Per precedent of Pennsylvania courts relating to evidentiary evaluation in asbestos litigation at the summary judgment stage, Gantman sought to apply the “frequency, regularity, proximity” standards derived from Eckenrod v. GAF Corp. to Sterling’s testimony.
Though conceding they “do not establish a rigid standard with an absolute threshold necessary to support liability," Gantman said the frequency, regularity and proximity standards are used to separate cases where a plaintiff can provide sufficient evidence of a “significant likelihood” asbestos inhalation was caused by exposure to a defendant’s product, from other cases where exposure was at most, casual or minimal.
Gantman referred to P&H’s earlier admission that it had previously sold “some equipment and replacement component parts containing small amounts of asbestos," but concluded that these same admissions were “insufficient” to establish Sterling worked on that same equipment or replacement component parts at Bethlehem Steel.
According to P&H’s website, it sold its crane business in 1997 and no longer support that manufacturing line.
In Gantman’s opinion, she found Norman did not sufficiently prove his alleged exposure to asbestos was purely resultant from P&H’s cranes.

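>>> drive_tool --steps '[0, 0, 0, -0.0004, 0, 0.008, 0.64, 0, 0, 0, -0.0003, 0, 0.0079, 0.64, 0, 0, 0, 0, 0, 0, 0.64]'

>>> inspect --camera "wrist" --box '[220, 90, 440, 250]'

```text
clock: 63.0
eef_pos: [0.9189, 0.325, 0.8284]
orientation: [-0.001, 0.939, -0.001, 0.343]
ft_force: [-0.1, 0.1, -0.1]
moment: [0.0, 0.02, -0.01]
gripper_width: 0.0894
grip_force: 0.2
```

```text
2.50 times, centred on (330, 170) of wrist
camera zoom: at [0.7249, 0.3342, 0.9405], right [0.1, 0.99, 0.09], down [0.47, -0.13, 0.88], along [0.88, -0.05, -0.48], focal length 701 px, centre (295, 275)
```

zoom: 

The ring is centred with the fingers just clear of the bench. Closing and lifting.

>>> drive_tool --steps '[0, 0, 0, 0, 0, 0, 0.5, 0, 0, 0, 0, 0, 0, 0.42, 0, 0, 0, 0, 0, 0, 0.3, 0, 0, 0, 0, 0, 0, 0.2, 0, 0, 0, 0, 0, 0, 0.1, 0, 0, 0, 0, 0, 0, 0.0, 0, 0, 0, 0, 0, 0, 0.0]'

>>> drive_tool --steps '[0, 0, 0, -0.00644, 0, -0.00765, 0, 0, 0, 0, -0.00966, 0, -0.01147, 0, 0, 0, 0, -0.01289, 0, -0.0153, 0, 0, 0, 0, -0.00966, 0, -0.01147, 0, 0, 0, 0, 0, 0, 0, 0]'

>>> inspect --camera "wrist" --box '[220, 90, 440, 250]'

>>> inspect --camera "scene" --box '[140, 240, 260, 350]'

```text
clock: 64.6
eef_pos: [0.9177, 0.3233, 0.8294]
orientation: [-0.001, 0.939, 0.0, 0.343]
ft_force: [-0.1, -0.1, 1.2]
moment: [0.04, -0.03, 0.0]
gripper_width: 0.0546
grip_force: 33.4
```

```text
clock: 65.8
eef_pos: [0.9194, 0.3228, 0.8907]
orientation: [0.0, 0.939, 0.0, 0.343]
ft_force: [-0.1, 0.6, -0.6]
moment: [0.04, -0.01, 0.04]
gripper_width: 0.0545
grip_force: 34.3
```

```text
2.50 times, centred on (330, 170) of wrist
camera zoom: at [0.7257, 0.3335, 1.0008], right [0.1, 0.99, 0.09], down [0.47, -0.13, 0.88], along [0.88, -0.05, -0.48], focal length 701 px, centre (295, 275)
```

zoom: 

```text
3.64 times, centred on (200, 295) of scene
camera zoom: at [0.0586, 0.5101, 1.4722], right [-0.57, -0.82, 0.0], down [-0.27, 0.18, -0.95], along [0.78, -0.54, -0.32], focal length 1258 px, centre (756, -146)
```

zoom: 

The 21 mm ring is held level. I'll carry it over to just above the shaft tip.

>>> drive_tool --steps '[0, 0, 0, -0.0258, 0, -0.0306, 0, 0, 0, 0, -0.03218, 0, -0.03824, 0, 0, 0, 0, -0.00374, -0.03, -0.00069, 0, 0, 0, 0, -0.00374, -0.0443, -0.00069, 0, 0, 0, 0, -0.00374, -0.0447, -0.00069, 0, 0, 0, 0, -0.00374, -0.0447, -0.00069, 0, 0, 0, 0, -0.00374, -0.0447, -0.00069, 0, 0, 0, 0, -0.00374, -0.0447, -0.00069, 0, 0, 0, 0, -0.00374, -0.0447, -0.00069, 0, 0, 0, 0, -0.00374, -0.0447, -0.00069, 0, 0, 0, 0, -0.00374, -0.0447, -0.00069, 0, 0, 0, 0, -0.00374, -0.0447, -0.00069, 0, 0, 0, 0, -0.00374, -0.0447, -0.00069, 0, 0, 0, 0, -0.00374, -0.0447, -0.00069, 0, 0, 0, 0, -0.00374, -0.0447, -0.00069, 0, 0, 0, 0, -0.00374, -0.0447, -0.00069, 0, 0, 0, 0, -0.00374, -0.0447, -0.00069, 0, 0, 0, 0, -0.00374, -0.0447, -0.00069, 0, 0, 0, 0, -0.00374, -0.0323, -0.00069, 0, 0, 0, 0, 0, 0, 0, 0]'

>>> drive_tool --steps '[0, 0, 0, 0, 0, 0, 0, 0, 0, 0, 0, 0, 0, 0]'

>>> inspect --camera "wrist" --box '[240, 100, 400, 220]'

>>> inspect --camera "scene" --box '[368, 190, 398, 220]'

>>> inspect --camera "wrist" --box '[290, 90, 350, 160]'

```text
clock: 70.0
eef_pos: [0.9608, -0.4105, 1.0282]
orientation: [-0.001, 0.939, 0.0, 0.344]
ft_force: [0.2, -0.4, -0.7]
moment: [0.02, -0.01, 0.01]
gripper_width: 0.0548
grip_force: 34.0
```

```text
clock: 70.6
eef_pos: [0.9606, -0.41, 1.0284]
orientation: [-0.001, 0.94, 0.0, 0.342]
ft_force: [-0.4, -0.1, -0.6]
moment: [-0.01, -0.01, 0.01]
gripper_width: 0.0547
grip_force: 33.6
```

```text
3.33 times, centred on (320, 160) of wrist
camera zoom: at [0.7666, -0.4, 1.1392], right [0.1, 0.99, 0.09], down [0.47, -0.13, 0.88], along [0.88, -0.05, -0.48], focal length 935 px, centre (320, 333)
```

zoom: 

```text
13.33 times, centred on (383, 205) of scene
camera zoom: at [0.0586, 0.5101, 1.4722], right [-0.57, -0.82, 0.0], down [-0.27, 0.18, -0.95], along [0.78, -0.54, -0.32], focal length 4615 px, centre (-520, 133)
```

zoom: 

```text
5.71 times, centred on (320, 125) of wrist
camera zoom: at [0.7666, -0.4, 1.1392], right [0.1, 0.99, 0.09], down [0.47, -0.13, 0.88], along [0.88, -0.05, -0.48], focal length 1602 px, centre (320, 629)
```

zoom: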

“Appellant Mr. Sterling also admitted he worked mostly on cranes supplied by other companies,” Gantman opined. “Although Appellant Mr. Sterling testified he saw dust emanate from the wheel area of the cranes when the brakes were applied, he conceded there were multiple sources of dust in the beam yard.”
“Moreover, the testimony of other former Bethlehem Steel employees provided no information regarding the frequency, regularity, or proximity of Appellant Mr. Sterling’s own alleged exposure to asbestos in P&H products,” Gantman wrote.
On behalf of the Superior Court, Gantman concluded that the plaintiffs failed to provide evidence directly tying Sterling’s asbestos inhalation to P&H cranes.
“Appellants thus failed to adduce evidence sufficient to support an inference that Appellant Mr. Sterling inhaled asbestos from component parts of P&H cranes. Therefore, the court properly entered summary judgment in favor of P&H," Gantman wrote.